Finding herself acquitted of such heinous accusations, Jeanne decided that with no real ties to Paris she was free to make her mark elsewhere. She settled in the town of Villedieu, changing her name to Madame Moulinet. Her occupation remained the same, and she soon found work with the Bavouzet family. All seemed well, until Ms Moulinet was compelled to summon a police to the bedside of her newest babysitting charge, Auguste, who’d surrendered to one of the many random illnesses of which the good babysitter was only too familiar.

Convulsions! was once again the doctor’s diagnosis. However, he took a closer look when it was established that Ms Moulinet had also been known as Jeanne Weber. Jeanne settled in for a second trial. No, but wait, said the doctor. I’ve checked again. My mistake, it was only typhoid.
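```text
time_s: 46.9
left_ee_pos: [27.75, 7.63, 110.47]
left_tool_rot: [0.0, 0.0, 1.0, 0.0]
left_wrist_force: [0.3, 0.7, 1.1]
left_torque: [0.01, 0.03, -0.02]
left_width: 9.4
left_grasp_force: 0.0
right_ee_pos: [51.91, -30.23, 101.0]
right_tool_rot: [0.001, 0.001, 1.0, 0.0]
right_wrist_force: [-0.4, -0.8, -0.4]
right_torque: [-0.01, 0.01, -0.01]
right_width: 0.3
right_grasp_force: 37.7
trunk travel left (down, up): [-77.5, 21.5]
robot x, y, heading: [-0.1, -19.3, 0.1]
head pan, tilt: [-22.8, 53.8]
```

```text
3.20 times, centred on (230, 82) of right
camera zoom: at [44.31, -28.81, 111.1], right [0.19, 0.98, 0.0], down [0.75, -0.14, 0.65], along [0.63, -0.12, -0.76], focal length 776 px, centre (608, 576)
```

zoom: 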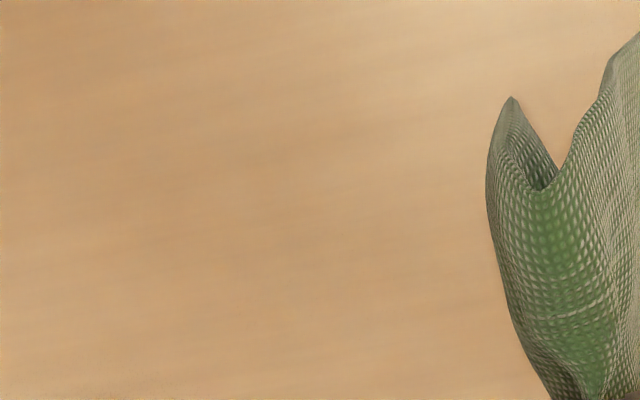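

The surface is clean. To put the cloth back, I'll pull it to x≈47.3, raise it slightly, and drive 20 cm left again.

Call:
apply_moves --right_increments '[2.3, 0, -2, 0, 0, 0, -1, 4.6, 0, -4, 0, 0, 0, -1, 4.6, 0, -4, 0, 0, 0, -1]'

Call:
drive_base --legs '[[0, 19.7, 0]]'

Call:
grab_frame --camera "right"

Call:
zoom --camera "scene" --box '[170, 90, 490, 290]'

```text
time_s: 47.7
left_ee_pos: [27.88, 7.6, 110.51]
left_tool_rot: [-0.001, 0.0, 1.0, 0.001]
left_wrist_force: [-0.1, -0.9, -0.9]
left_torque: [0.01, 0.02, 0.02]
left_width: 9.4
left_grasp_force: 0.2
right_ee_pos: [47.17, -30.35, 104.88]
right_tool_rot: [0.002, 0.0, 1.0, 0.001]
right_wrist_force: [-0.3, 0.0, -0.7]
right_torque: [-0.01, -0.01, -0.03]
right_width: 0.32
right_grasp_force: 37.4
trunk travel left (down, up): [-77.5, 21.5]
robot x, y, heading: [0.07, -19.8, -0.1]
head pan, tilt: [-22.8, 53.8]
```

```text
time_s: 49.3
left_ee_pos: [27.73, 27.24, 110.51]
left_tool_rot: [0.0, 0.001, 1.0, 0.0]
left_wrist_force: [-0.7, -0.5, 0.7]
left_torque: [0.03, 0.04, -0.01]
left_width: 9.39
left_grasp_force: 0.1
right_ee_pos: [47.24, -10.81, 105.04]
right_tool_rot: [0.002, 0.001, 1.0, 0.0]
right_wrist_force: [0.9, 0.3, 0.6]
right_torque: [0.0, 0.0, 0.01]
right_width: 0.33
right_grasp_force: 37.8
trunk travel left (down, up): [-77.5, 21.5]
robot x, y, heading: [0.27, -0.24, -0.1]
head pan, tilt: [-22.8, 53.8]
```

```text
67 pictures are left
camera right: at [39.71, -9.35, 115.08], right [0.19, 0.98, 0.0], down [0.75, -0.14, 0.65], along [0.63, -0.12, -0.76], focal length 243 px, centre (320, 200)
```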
After the second aborted trial, Jeanne drifted for a while, moving from Faucombault to Orgeville. She picked up babysitting work where she could, now going by the name of Marie Lemoine. Old friends who knew of her past allowed her to work in their Children’s Home, believing that all people deserve a chance. She managed to last one a week before being caught with her hands around another child’s neck. Rather than bothering the authorities with such a trifling issue though, they merely sent her on her way.

One can imagine what her friends were thinking as they watched to make sure she left the area. Maybe: Oh that Jeanne, whatever will she do next?

Jeanne found herself drawn back to Paris, but when she got there she really had nowhere to stay. Eventually, the authorities arrested her for vagrancy and she spent some time in jail. Considered sane, she was once again released back into the community. With no children readily available for her child minding skills to be utilised, Jeanne tried her hand at a spot of prostitution.

Her newfound profession netted her a husband, and she settled in with her new man at a room in a local inn. The innkeeper and his wife lived in the establishment with their ten-year-old son Marcel.

The proximity of the child to Jeanne’s living quarters brought her into regular contact with Marcel, and it wasn’t long before that old bad luck once again returned. As before, she was found by the innkeeper with her hands on Marcel’s neck. However, this time it took three swift punches to the face before Jeanne even considered releasing the lifeless body. Jeanne had clearly been missing her favourite pastime.

Branded the Ogress of the Goulle d’Or, Jeanne entered her third trial. She was declared insane and sent to the asylum at Mareville. She stayed there for around two years, after which it appears the lack of available child victims got the better of her and she succeeded in strangling herself with her own hands.